* Given request *
Copy out the listing that follows, exactly, without its pictures. Return a JSON list in which every string is one line; blank lines are skipped.

---- Data provided

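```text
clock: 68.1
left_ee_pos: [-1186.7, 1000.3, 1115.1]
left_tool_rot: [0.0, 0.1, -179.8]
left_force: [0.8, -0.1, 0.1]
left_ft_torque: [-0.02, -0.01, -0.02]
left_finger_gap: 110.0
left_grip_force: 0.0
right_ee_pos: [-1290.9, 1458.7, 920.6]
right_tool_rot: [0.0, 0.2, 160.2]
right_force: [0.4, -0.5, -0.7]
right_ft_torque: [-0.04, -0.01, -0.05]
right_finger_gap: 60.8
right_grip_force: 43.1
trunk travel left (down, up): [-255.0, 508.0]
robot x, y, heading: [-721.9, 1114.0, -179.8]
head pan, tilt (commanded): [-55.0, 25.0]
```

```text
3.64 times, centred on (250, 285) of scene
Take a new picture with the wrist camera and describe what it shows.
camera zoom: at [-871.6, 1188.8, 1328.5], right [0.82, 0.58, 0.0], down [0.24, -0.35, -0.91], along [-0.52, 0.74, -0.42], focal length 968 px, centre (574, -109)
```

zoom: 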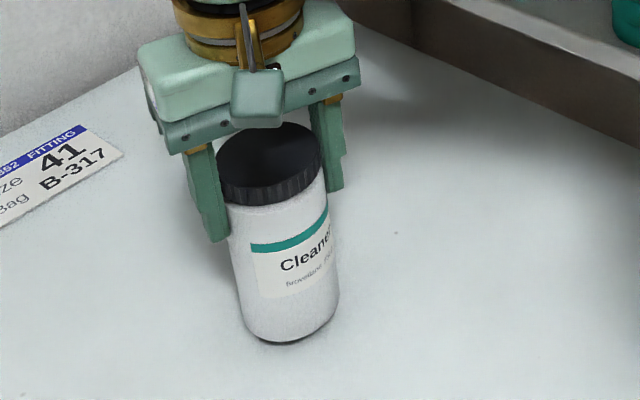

--------

* Response for this exercise *
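[
  "```text",
  "clock: 68.1",
  "left_ee_pos: [-1186.7, 1000.3, 1115.1]",
  "left_tool_rot: [0.0, 0.1, -179.8]",
  "left_force: [0.8, -0.1, 0.1]",
  "left_ft_torque: [-0.02, -0.01, -0.02]",
  "left_finger_gap: 110.0",
  "left_grip_force: 0.0",
  "right_ee_pos: [-1290.9, 1458.7, 920.6]",
  "right_tool_rot: [0.0, 0.2, 160.2]",
  "right_force: [0.4, -0.5, -0.7]",
  "right_ft_torque: [-0.04, -0.01, -0.05]",
  "right_finger_gap: 60.8",
  "right_grip_force: 43.1",
  "trunk travel left (down, up): [-255.0, 508.0]",
  "robot x, y, heading: [-721.9, 1114.0, -179.8]",
  "head pan, tilt (commanded): [-55.0, 25.0]",
  "```",
  "```text",
  "3.64 times, centred on (250, 285) of scene",
  "Take a new picture with the wrist camera and describe what it shows.",
  "camera zoom: at [-871.6, 1188.8, 1328.5], right [0.82, 0.58, 0.0], down [0.24, -0.35, -0.91], along [-0.52, 0.74, -0.42], focal length 968 px, centre (574, -109)",
  "```",
  "zoom: "
]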